Part IX: Unhappy Anniversary

It has occurred to El Hyena that our nation is approaching a momentous anniversary. Two weeks from today, another Friday, many people will stop what they’re doing and think back fifty years. They will remember where they were and what they were doing when they first heard about something horrible and unthinkable and, for some, incomprehensible.

El Hyena was in the second grade in Mrs. Heflin’s class at Clarkston Elementary School in Tyler, Texas. At some point during the day (El Hyena is a little fuzzy on whether it was morning or afternoon, but he’s old and addled now) another teacher burst through the door into our classroom. She was crying and started whispering to our teacher, who then started crying herself. They both ran out into the hall to join other teachers, all of whom were crying. Neither El Hyena nor any other of his fellow second graders had any idea what was going on, but figured it must be something bad. After all, none of us had ever seen Mrs. Heflin cry before, and she taught second graders.

After a little while Mrs. Heflin (being as how it was 1963, there was no such word as “Ms.”) came back into the room and told us our parents would come get us and take us home. At this point, no one had told us anything but we all figured getting to leave school early was a pretty good deal. All of us kids were standing outside on the sidewalk, and a big line of cars was moving slowly through the circle drive, each picking up a kid or two at a time, and driving off. The teachers were still crying.

Then El Hyena saw Imogene, the very nice lady who looked after El Hyena and his little brother until our Mom came home later in the afternoon. El Hyena’s mother was a teacher at another elementary school. Imogene was also crying, and it was she who told El Hyena what was going on. When she told El Hyena the President had been assassinated, El Hyena asked her “What’s assassinated mean ?”; when told, El Hyena’s reaction was “Really ?”. Remember, El Hyena was too young to have said “No sh@# ?”.

When El Hyena got home his little brother was already there. El Hyena asked his little brother if he had any idea what this was all about, but he was no help. Then the Folks came home and, although both were really stressed out, they sat down with us kids and tried to explain it to us. For the next several days, this was all that was on TV. One day, El Hyena and his Daddy were watching TV, where apparently lots of people were waiting for something to happen somewhere over in Dallas. We then saw a guy in a cowboy hat come into the picture leading some scrawny guy, and then some other guy pushes forward and sticks his arm towards the scrawny guy. At this point, El Hyena’s Daddy jumped off the couch and hollered something with which El Hyena was unfamiliar. El Hyena’s Daddy then explained what they had just seen on TV, but didn’t explain what all those words meant.

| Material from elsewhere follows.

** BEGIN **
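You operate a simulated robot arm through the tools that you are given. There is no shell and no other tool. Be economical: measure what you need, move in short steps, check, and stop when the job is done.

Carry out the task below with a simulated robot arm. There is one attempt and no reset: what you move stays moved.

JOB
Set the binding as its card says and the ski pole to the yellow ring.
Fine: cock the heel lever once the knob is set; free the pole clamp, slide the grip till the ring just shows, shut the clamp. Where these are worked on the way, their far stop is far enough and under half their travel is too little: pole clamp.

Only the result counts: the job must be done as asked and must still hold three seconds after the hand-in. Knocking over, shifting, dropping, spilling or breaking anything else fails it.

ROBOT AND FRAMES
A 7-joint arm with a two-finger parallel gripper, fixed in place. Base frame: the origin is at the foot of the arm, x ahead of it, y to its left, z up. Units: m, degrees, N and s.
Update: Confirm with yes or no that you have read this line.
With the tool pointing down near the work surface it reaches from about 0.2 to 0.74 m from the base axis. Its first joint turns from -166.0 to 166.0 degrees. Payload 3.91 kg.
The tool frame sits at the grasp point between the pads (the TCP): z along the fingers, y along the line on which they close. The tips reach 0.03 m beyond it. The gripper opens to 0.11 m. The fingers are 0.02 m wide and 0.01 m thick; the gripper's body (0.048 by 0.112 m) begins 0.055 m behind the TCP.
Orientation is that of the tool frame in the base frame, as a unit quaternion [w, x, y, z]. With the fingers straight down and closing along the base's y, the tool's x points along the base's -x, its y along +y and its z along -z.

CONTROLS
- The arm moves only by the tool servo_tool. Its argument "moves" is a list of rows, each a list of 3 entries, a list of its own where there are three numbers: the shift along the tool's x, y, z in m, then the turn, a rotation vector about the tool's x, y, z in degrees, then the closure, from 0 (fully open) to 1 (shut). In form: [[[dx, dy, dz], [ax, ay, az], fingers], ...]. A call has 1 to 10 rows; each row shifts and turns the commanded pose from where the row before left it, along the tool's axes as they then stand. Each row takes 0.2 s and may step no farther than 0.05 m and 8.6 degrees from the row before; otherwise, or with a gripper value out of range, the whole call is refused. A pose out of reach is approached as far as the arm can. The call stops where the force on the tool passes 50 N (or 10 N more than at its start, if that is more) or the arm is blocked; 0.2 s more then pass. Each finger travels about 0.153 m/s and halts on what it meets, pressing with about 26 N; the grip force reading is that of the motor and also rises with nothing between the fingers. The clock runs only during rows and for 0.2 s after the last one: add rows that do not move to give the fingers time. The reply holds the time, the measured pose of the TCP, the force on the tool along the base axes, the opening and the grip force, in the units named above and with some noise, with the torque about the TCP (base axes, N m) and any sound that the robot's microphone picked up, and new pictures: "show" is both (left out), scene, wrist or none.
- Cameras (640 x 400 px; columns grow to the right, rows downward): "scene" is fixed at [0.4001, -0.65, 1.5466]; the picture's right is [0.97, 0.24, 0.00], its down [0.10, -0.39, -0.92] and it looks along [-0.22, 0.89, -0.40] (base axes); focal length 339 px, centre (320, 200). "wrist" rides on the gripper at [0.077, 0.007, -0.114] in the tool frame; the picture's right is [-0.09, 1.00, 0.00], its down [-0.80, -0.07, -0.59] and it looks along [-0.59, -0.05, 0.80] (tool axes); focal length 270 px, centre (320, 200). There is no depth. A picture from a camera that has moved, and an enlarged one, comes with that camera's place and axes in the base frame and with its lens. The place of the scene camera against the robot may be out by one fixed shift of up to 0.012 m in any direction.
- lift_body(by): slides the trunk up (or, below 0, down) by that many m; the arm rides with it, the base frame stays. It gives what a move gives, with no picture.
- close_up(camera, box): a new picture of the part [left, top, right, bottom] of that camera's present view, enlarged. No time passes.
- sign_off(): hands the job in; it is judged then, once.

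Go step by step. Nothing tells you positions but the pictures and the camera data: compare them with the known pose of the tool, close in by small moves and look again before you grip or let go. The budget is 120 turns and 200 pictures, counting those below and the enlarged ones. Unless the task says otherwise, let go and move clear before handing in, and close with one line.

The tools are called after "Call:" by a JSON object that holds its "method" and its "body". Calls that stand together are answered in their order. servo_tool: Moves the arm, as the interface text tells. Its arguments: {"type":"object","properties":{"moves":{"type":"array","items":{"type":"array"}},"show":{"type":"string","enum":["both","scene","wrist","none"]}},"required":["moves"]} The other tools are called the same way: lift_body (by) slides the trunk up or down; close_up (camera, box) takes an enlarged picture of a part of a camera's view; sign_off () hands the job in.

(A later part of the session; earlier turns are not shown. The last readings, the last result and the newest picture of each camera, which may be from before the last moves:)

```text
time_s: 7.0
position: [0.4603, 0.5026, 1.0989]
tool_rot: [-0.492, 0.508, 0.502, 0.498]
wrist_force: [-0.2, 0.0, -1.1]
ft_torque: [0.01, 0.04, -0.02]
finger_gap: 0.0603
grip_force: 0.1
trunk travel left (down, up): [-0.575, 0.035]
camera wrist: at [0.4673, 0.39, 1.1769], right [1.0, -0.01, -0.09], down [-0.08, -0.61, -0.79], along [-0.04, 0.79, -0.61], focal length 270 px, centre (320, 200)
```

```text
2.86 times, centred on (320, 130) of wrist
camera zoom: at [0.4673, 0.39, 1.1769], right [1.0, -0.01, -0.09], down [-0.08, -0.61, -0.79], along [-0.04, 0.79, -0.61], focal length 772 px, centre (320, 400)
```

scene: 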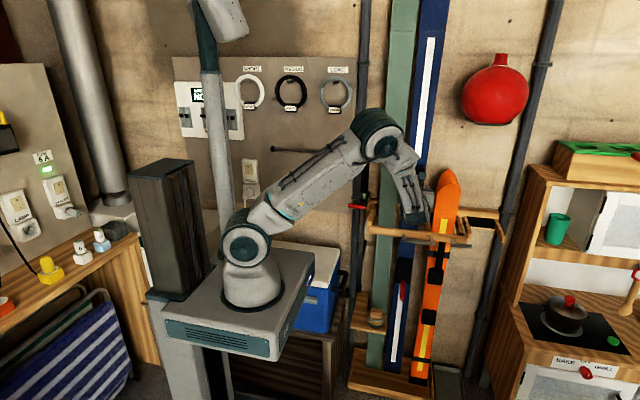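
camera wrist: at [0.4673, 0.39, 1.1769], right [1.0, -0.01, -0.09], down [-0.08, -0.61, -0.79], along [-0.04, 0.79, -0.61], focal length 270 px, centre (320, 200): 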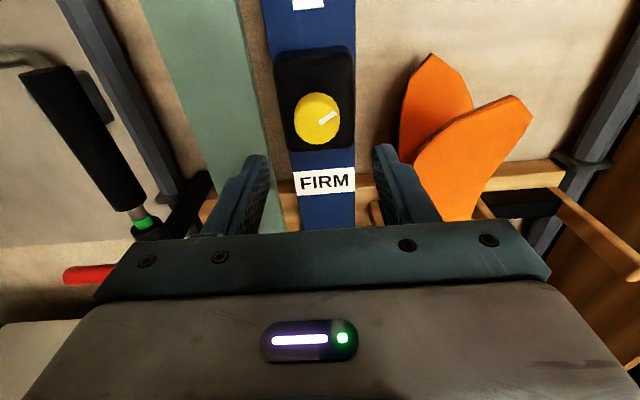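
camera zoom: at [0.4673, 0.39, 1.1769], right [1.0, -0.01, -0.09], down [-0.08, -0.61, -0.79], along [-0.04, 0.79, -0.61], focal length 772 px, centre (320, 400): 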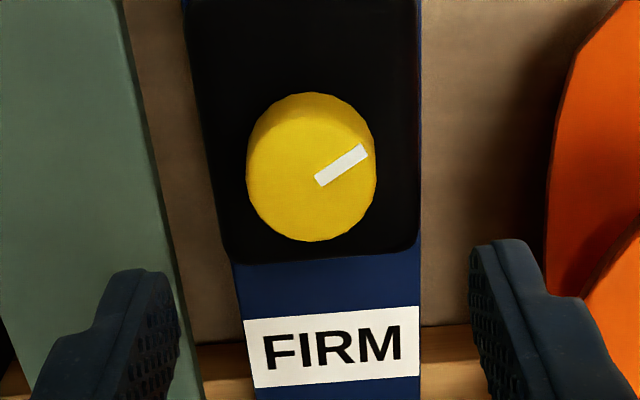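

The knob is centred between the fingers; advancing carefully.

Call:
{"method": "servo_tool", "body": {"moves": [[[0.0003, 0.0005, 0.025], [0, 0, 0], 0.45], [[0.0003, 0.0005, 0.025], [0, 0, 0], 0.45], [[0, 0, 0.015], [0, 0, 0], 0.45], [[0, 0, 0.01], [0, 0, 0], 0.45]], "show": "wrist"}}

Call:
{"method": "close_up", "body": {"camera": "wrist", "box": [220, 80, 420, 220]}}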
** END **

Of course, then we all watched more TV over the days to come, and it was mostly all about the same thing. Everybody was very sad, including El Hyena, who thought it appropriate that he also be sad. After awhile, it wasn’t on TV anymore, or at least not nearly as much. People still talked about it for a fairly long time, and everybody had their own idea about what had happened and why. Finally, everybody pretty much quit talking about it, so El Hyena figured things were back to “normal”.

Can you imagine what it would have been like if we’d have had the Internet back then ? Nowadays, everybody screams at everybody else on the Internet about everything that happens, whether it be what some politician or actor or football coach said, or what some actress wore to some banquet or as a Halloween costume, etc., etc.

Fifty years later, and since El Hyena is always interested in new books, he has noticed that many, many new books have come out about that president and what happened to him a long time ago. El Hyena has not read any of these new books, but he imagines they contain lots of re-thinking, re-hashing, re-examining, re-theorizing, and revising. There are apparently new movies coming out about it, but El Hyena will not go see any of those. He’ll probably read about them on the Internet.

But what do they know ? El Hyena is pretty sure that none of them were in Mrs. Heflin’s second grade class at Clarkston Elementary School in Tyler, Texas on November 22, 1963.